*** DATASET CONTENT ***

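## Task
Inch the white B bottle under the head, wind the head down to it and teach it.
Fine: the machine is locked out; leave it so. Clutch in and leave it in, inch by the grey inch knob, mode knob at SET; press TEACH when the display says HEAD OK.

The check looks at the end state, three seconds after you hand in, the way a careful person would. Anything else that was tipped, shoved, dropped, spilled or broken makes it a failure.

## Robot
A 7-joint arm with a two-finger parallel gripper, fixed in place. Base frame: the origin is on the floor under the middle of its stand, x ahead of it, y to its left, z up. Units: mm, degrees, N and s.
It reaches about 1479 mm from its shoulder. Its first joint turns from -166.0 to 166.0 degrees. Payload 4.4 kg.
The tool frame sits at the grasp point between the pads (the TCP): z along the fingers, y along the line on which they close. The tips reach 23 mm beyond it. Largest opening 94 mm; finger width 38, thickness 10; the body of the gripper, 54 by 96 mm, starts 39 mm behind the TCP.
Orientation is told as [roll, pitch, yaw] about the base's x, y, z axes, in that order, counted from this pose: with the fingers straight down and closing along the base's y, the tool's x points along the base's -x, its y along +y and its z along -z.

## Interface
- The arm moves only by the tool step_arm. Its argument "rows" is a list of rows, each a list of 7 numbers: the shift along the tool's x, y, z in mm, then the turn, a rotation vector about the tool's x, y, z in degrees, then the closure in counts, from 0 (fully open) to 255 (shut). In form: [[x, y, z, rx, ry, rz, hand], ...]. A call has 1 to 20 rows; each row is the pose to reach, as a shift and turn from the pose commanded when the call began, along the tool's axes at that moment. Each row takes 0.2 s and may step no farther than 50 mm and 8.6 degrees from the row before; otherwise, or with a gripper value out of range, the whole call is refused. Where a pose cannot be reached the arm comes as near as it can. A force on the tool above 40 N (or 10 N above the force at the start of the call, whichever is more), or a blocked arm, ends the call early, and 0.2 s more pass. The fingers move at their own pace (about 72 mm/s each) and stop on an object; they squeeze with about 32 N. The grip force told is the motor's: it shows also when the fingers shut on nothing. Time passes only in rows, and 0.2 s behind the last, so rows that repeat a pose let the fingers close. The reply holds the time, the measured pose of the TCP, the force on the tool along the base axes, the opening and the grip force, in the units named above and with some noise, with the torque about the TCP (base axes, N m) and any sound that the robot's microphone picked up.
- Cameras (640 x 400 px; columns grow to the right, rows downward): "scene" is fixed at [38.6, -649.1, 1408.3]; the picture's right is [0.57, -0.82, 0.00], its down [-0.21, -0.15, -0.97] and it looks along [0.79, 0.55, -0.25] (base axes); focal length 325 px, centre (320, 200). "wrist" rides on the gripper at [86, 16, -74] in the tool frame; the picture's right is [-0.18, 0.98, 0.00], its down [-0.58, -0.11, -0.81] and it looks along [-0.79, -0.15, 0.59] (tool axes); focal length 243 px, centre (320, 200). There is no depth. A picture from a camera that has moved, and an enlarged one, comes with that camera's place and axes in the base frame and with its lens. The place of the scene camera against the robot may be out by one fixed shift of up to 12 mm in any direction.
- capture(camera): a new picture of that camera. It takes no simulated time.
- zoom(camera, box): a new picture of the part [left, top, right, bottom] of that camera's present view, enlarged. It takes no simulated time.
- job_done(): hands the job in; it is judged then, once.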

***

— PROBLEM REQUIREMENTS —
The lines above from the one containing "Orientation is told" through the one containing "## Interface" are to be set down exactly, and no others. Set them in a Markdown table: No. counts from 1, Line holds the line, and blank lines are dropped.

— EXPECTED ANSWER —
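| No. | Line |
|---|---|
| 1 | Orientation is told as [roll, pitch, yaw] about the base's x, y, z axes, in that order, counted from this pose: with the fingers straight down and closing along the base's y, the tool's x points along the base's -x, its y along +y and its z along -z. |
| 2 | ## Interface |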